## Given passage
• Andrew Lynch

NO TIME TO DIE Review

In these (ahem) unprecedented times, time has slowly lost all meaning. Days and months and years have merged together as our lives stagnate in a limbo of case numbers and lockdowns. Amongst it all there has be one constant, the ever-changing release date of the latest James Bond film. Days out from its premiere, the film was delayed 9 months as a result of the emerging pandemic, which many naively judged for being an extreme response. Then every film followed suit, including No Time To Die itself shifting release again by a full year. Now, 1 year and 9 months since its intended release date, it is time to die. And it has been worth it.


Daniel Craig's final (definetivley this time) outing as the gentleman spy sees Bond pulled back from retirment when, in true Bond fashion, a megalomanic threatens world domination and targets those closest to Bond.


Craig, through no fault of his own, holds the record for longest career as Bond. Starting in 2006's Casino Royale to today, he has played Bond for 15 years, three years more than Roger Moore, the second longest. This is a fitting send off for his Bond, and potentially his best. Over time, it may even become a series best.


This is easily the best Bond action movie, with creative settings and exectuions and an immense amount of care put in by the stunt team and director Cary Joji Fukunaga in capturing them. An opening car chase is exciting and a thrill to see in cinemas as every tire screech and gunshot rings in your ears. Then it just escalates to a shoot-out in Cuba which is full of fun, classic Bond moments like him taking the time to pour himself a drink as bullets wizz by his head. The climatic 'storming-of-the-castle' is a tense, ticking-clock situation that pulls of enduring, close quarters gunfight up a stairwell that is reminiscent of the John Wick franchise. Craig's Bond mimiced the actino franchises of the time, namely Jason Bourne and ends taking inspiration from the current trendy action franchise.

## Material provided
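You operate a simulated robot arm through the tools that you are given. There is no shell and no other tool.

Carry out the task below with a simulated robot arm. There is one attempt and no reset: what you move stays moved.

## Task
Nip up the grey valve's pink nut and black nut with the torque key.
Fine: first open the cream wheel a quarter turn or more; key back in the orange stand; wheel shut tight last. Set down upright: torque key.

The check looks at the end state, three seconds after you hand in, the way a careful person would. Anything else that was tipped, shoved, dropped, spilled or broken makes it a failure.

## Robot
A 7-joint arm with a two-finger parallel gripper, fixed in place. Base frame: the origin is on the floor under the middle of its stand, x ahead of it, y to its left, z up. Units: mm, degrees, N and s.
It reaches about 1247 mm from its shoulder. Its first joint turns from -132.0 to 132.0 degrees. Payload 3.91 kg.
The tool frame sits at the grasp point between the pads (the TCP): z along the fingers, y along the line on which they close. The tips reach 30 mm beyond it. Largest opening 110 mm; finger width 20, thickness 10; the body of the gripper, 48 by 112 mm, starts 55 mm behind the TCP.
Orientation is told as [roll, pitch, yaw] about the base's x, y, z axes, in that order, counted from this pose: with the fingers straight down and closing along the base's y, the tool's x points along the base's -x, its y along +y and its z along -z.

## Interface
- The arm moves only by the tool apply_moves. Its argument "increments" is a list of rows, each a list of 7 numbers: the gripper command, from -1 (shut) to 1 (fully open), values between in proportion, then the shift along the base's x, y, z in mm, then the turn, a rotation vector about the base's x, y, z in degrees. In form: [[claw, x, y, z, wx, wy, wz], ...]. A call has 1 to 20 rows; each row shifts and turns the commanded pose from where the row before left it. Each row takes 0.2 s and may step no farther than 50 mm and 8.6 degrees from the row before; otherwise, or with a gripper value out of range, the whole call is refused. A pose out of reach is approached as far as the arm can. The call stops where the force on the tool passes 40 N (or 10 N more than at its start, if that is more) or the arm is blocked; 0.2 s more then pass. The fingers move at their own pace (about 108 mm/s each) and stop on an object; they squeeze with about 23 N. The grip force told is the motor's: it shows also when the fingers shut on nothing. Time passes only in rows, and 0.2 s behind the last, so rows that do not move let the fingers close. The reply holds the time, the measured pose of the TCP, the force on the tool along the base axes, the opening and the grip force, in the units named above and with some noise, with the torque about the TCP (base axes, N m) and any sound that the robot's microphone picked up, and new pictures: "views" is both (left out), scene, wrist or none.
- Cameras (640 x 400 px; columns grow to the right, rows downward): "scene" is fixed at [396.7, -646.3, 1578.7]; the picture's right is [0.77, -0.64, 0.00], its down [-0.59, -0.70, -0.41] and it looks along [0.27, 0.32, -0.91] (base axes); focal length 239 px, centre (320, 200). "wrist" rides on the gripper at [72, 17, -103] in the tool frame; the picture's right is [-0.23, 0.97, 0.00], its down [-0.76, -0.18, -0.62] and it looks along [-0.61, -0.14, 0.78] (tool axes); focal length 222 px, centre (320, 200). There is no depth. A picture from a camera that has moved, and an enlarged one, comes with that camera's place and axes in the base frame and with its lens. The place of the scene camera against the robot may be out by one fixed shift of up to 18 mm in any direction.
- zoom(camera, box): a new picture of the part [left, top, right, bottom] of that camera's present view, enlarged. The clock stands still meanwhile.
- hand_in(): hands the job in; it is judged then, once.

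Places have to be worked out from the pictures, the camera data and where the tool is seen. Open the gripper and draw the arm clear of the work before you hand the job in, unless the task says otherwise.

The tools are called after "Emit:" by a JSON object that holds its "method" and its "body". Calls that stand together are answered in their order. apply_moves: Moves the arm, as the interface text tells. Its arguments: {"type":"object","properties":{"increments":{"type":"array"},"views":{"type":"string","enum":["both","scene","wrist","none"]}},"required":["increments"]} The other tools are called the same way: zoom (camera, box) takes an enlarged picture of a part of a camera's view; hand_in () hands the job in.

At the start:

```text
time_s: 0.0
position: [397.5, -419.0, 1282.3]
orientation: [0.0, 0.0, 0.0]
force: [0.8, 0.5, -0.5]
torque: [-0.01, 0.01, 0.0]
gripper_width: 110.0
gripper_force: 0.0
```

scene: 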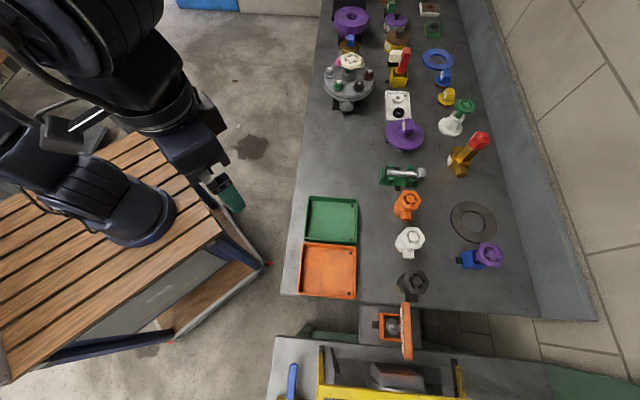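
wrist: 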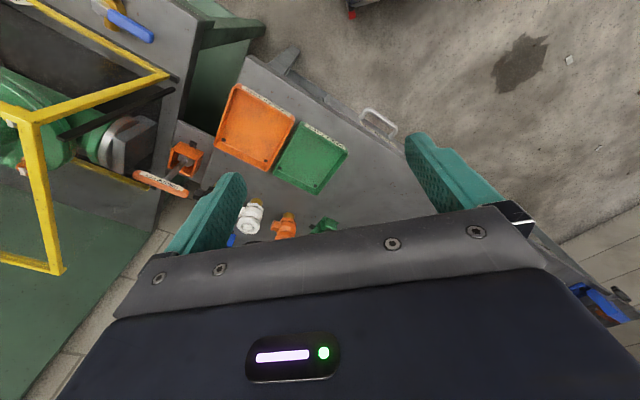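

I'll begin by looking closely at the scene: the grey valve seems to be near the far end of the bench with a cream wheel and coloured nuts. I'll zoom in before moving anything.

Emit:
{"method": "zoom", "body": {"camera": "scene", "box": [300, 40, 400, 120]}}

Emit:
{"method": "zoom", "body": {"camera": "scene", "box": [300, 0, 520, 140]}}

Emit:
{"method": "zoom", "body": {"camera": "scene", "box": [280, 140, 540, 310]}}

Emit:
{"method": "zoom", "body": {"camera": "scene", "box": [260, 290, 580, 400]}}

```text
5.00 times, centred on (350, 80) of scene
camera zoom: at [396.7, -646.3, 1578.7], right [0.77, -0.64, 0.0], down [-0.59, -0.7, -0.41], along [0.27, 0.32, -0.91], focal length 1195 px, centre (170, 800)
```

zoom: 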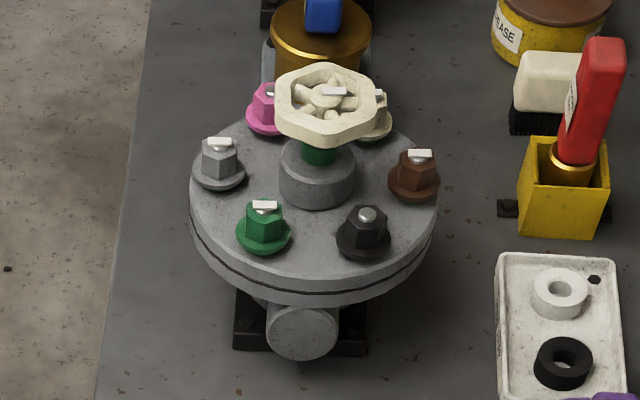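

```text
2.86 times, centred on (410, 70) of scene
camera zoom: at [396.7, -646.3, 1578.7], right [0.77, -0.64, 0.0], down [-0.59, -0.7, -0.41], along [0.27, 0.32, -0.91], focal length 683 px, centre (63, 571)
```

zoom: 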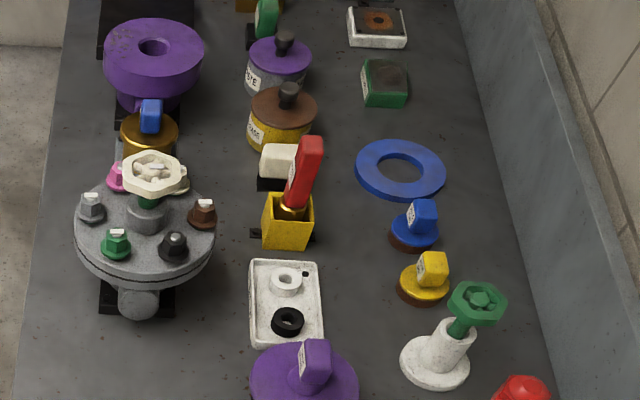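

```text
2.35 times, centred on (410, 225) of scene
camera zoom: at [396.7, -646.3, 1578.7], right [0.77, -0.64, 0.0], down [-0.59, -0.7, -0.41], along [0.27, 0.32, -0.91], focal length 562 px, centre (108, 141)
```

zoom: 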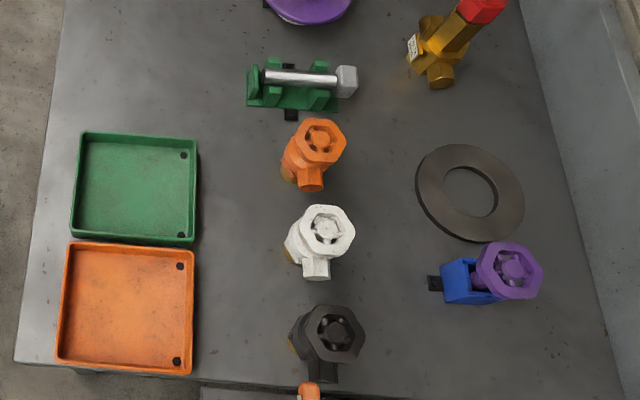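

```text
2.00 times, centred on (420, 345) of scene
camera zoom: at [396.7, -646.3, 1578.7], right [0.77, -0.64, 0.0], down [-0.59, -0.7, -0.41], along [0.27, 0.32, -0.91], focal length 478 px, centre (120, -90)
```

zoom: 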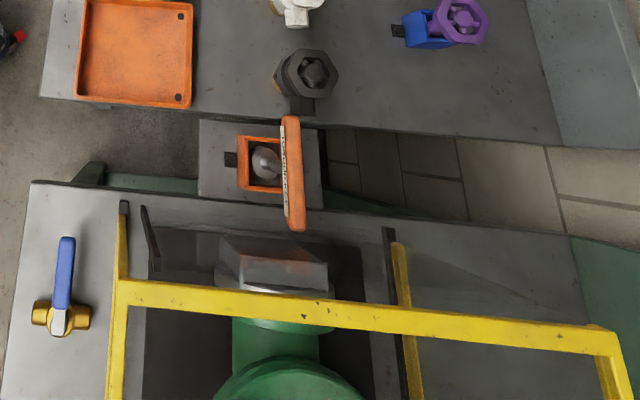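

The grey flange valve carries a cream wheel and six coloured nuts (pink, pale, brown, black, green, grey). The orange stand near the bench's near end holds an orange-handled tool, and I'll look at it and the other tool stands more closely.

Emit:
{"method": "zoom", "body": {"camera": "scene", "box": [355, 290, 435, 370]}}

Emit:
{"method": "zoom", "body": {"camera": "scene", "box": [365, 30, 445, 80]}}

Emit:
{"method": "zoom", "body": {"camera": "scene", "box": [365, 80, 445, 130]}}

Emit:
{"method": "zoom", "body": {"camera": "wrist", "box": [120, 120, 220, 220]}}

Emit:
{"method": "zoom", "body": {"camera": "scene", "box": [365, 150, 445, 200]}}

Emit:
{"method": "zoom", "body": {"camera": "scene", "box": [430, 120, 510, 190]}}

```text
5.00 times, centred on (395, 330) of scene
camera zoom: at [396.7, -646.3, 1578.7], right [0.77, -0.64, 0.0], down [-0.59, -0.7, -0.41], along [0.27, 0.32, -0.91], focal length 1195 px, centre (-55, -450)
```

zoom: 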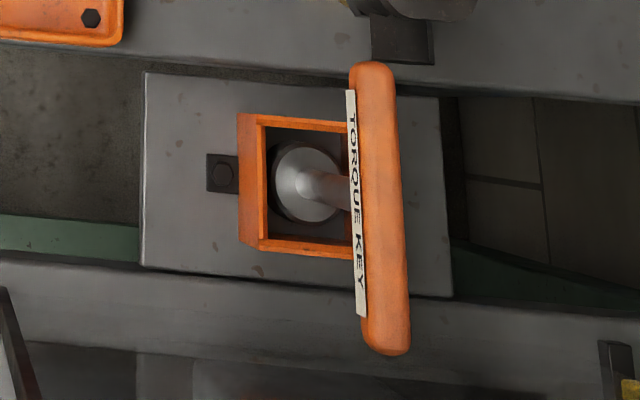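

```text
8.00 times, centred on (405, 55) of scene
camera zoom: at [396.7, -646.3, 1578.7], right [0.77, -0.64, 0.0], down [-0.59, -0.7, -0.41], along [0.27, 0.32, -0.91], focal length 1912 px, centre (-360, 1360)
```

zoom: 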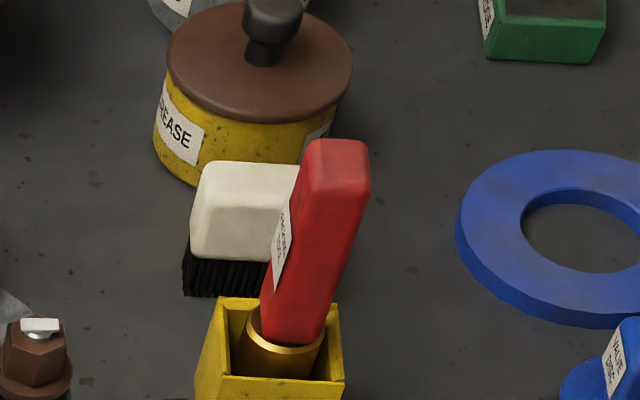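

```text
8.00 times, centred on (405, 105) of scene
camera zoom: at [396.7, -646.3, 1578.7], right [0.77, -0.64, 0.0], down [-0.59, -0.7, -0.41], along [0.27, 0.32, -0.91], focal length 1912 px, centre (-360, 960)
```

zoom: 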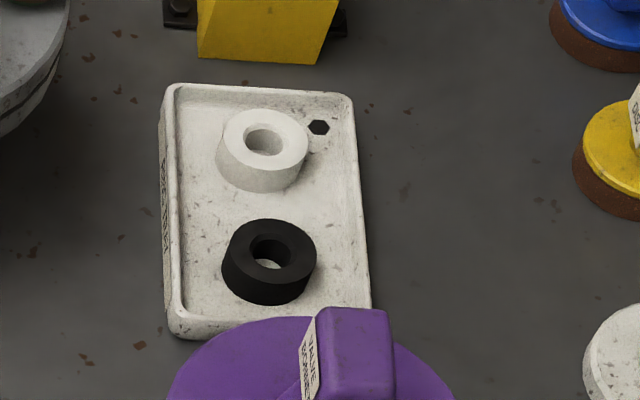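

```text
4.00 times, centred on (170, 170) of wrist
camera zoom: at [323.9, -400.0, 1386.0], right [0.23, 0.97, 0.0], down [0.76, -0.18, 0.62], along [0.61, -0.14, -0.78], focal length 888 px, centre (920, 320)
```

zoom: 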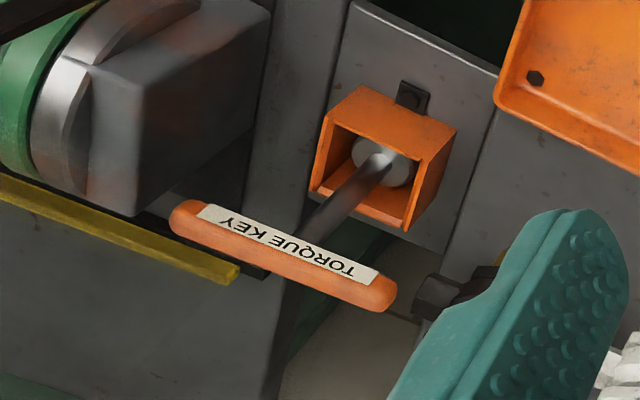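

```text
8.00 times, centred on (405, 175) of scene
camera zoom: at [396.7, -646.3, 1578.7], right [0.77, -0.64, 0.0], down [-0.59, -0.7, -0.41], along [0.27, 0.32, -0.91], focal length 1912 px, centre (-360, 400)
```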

## Problems to solve
**a.** Copy the part of the given passage from the words "This is easily" through the words "trendy action franchise.".
**b.** Extract and reproduce exactly the lines opening with the line containing "The tool frame sits" and closing with the line containing "## Interface", inclusive. Set them in a Markdown table: Order counts from 1, Words holds the line, and blank lines are dropped.

## The results
**a.**
This is easily the best Bond action movie, with creative settings and exectuions and an immense amount of care put in by the stunt team and director Cary Joji Fukunaga in capturing them. An opening car chase is exciting and a thrill to see in cinemas as every tire screech and gunshot rings in your ears. Then it just escalates to a shoot-out in Cuba which is full of fun, classic Bond moments like him taking the time to pour himself a drink as bullets wizz by his head. The climatic 'storming-of-the-castle' is a tense, ticking-clock situation that pulls of enduring, close quarters gunfight up a stairwell that is reminiscent of the John Wick franchise. Craig's Bond mimiced the actino franchises of the time, namely Jason Bourne and ends taking inspiration from the current trendy action franchise.

**b.**
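| Order | Words |
|---|---|
| 1 | The tool frame sits at the grasp point between the pads (the TCP): z along the fingers, y along the line on which they close. The tips reach 30 mm beyond it. Largest opening 110 mm; finger width 20, thickness 10; the body of the gripper, 48 by 112 mm, starts 55 mm behind the TCP. |
| 2 | Orientation is told as [roll, pitch, yaw] about the base's x, y, z axes, in that order, counted from this pose: with the fingers straight down and closing along the base's y, the tool's x points along the base's -x, its y along +y and its z along -z. |
| 3 | ## Interface |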